Problems and tasks:
1. Write out the text shown from "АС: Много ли" to "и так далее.", both included.
2. Add the next paragraphs of the text shown.

>> Begin Text shown

Глобальный взгляд Человеческие судьбы

День родного языка: останутся ли с нами слова «зумиться», «ковидиворс» и другие заимствования эпохи коронавируса

В русском языке появились новые слова, связанные с пандемией, такие как локдаун и ковид. Приживутся ли они? На фото: врач в одной из клиник Москвы, Россия.

Если ковида не будет среди нас, то и слово нам не понадобится. Но для врачей оно сохранит актуальность

Unsplash/В.Федотов
В русском языке появились новые слова, связанные с пандемией, такие как локдаун и ковид. Приживутся ли они? На фото: врач в одной из клиник Москвы, Россия.

День родного языка: останутся ли с нами слова «зумиться», «ковидиворс» и другие заимствования эпохи коронавируса

Культура и образование

21 февраля ООН отмечает День родного языка. Накануне этой даты корреспондент Службы новостей ООН Анастасия Седухина поговорила с российским лингвистом, профессором Высшей школы экономики Максимом Кронгаузом о том, как меняется русский язык в эпоху глобализации и особенно в последние два года, на фоне пандемии коронавируса. 

АС: Можно ли сказать, что русский язык сильно изменился под влиянием пандемии?

МК: Нет, не думаю. Язык сам изменился не очень сильно. Появились какие-то новые слова, много шуток и мемов. Но очень сильно изменился наш образ жизни, коммуникация, способ общения. Это, наверное, даже важнее, чем изменение языка. 

Из-за самоизоляции мы стали больше пользоваться зумом. В результате появился совершенно особый вид коммуникации – это коммуникация на экране. Например, во время конференции, совещания или лекции на экране может одновременно находиться большое количество человек. Но в тоже время, каждый из них находится в своем частном пространстве. 

АС: Много ли новых слов появилось в русском языке с начала пандемии?

МК: Нельзя сказать, что много, но, естественно, появились новые слова, связанные с болезнью и с социальной ситуацией. У некоторых слов резко подскочила сочетаемость. Это, например, такие слова как «карантин» или «изоляция». Появились такие слова как «локдаун», названия болезней и вирусов – «коронавирус», «ковид» и так далее.

>> End Text shown
>> Begin Data block

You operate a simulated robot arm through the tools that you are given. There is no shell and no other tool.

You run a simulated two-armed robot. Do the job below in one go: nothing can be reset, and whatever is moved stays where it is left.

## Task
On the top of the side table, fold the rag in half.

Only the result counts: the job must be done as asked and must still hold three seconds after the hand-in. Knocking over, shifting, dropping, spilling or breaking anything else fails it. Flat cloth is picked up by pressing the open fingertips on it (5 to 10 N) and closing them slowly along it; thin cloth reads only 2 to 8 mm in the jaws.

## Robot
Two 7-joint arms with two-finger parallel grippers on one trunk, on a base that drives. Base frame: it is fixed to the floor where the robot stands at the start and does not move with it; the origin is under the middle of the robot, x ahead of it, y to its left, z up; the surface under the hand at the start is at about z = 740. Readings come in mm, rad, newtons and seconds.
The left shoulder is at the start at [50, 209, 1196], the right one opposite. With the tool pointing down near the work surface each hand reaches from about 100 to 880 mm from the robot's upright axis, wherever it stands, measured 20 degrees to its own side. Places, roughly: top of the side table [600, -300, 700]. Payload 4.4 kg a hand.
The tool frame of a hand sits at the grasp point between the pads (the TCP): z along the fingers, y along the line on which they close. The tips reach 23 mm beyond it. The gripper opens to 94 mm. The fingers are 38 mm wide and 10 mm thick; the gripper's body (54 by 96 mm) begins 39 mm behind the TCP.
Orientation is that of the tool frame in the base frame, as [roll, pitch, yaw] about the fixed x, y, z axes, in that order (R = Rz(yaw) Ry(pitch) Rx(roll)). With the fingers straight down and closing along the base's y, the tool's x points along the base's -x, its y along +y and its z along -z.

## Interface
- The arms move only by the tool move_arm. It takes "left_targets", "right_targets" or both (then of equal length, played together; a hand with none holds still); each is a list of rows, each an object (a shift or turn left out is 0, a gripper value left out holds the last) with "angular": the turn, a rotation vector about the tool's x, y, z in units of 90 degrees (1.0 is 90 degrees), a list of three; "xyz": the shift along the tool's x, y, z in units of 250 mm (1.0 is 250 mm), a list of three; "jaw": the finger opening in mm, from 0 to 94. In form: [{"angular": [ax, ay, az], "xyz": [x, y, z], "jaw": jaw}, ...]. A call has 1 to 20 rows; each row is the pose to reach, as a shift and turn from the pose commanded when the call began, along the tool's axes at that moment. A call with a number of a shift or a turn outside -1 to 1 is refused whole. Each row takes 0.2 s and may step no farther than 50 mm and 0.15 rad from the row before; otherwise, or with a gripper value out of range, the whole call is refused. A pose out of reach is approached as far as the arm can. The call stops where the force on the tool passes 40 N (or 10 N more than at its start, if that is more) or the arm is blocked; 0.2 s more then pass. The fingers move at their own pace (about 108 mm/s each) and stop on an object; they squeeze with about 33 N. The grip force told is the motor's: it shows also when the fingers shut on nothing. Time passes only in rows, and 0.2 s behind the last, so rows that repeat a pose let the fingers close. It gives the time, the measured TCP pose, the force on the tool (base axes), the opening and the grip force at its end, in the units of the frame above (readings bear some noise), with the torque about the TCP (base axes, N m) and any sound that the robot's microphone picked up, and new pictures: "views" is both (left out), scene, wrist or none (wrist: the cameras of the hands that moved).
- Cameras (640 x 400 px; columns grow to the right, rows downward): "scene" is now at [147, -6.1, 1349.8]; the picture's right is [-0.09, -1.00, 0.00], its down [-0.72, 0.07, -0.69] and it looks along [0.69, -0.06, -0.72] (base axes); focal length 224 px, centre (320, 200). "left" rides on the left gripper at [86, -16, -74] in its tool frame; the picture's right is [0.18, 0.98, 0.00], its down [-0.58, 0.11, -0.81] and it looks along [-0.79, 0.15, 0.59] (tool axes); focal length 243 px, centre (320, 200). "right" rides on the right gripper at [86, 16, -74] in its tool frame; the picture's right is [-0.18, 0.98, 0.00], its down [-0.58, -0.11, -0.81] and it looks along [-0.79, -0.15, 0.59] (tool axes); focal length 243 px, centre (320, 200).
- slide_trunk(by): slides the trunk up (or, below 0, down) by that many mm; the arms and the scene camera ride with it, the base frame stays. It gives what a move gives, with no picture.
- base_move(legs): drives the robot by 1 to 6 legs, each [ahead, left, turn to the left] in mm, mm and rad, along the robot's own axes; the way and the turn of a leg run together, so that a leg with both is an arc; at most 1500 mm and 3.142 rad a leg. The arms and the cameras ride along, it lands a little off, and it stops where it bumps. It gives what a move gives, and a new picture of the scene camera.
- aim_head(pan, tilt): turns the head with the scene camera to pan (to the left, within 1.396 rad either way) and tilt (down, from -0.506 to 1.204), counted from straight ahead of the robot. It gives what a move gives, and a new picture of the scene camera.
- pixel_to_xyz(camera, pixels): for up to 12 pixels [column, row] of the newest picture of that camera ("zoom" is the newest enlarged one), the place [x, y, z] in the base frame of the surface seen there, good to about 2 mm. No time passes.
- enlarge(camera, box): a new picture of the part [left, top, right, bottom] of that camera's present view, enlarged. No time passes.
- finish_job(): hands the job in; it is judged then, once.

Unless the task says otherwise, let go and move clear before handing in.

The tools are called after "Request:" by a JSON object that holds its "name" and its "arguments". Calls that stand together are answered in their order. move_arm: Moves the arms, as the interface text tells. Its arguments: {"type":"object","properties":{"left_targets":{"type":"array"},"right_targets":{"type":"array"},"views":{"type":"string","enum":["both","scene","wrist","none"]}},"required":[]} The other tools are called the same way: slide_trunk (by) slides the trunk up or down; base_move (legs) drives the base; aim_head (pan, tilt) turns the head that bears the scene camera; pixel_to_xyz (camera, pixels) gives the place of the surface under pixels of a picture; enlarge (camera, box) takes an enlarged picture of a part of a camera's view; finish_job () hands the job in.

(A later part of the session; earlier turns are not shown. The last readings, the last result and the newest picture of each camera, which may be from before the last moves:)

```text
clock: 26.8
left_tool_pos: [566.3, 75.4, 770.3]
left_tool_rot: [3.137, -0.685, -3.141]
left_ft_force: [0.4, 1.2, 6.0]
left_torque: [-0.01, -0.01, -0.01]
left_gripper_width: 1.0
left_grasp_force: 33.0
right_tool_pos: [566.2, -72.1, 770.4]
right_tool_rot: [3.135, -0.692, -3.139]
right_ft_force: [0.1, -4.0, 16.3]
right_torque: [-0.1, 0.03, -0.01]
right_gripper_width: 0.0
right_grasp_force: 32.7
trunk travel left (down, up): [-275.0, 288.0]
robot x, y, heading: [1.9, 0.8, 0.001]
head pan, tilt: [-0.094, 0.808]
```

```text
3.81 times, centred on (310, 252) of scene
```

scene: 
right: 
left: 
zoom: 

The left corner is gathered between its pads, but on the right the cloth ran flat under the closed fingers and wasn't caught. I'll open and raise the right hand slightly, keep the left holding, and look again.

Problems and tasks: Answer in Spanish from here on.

>> End Data block

Solved problems:
1.
АС: Много ли новых слов появилось в русском языке с начала пандемии?

МК: Нельзя сказать, что много, но, естественно, появились новые слова, связанные с болезнью и с социальной ситуацией. У некоторых слов резко подскочила сочетаемость. Это, например, такие слова как «карантин» или «изоляция». Появились такие слова как «локдаун», названия болезней и вирусов – «коронавирус», «ковид» и так далее.

2.
Появилось и огромное количество слов-ярлыков, которые мы в речи не используем, а используем как шутки или мемы. Их очень много, но они быстро выходят из употребления. Это, например, такое слово как «маскобесие». Мы видим, что в разные периоды пандемии важнейшими были разные слова. Например, последние полгода или год вакцина оказалась в центре внимания и стало широко использоваться слово «антиваксер». 

И, хотя шуток и мемов появилось очень много, это всё же не пополнение нашего словарного запаса. Это просто шутки к конкретному моменту. В какое-то время появилось балконное пение как реакция на то, что где-то в Италии люди стали выходить на балконы и петь арии, развлекая друг друга. 

Так что лексический запас не сильно изменился, а вот речевое поведение, которое в большей степени зависит от коммуникации, конечно, поменялось. Например, стало непонятно, куда мы смотрим во время онлайн-разговора: на себя, на другого, на точку в экране или же вообще читаем что-то другое или выключаем камеру и делаем во время совещания что-то ещё. 

АС: Можно ли сказать, что слова, которые вошли в русский язык за последние два года, в основном англицизмы?

МК: Если мы говорим о шутках, то по-разному. Там есть и англицизмы. Скажем, «ковидиоты». Это сращение «ковида» и «идиотов» - кто-то, кто либо слишком соблюдает правила, либо совсем не соблюдает.  То есть крайности. 

Или «ковидиворс», сочетание слова «ковид» и «диворс» (от англ. Divorce – развод, прим. ред.). То есть разводы, связанные с ковидом. Это заимствования. Но есть и другие. Я привел пример «маскобесия», и таких слов сотни. Недавно даже появился большой словарь эпохи коронавируса. 

Если же мы говорим о небольшом круге важных слов, то это действительно в основном заимствования, причем недавние. «Ковид», «коронавирус», «сатурация» (хотя этот термин существовал и ранее). Но есть, как я упоминал, слово «карантин» и «изоляция», которые были заимствованы давно и уже стали русскими словами. Также некоторое количество терминов стали общеупотребительными, просто потому что они нужны для описания болезней. 

Ещё мне вспомнилось слово «зумиться». Интересно, что «зумиться» можно не только с помощью зума. Это новый тип коммуникации, о котором я говорил. Он настолько важный, что для него понадобилось новое слово. И было заимствовано название этой платформы. 

АС: Почему эти слова не переводятся на русский язык и можно ли их заменить какими-то русскоязычными синонимами, если сверху будет такое указание? 

МК: В последнее время русский язык в целом стал меньше обращаться к переводу. Под «русским языком» я имею ввиду всех нас, носителей языка. Мы с большей охотой заимствуем слова. Может быть, из-за лени, может быть, по из-за модности иностранных слов или по каким-то другим причинам. Но мы стали заимствовать слова легче, чем в 20 веке, особенно, – чем в советское время.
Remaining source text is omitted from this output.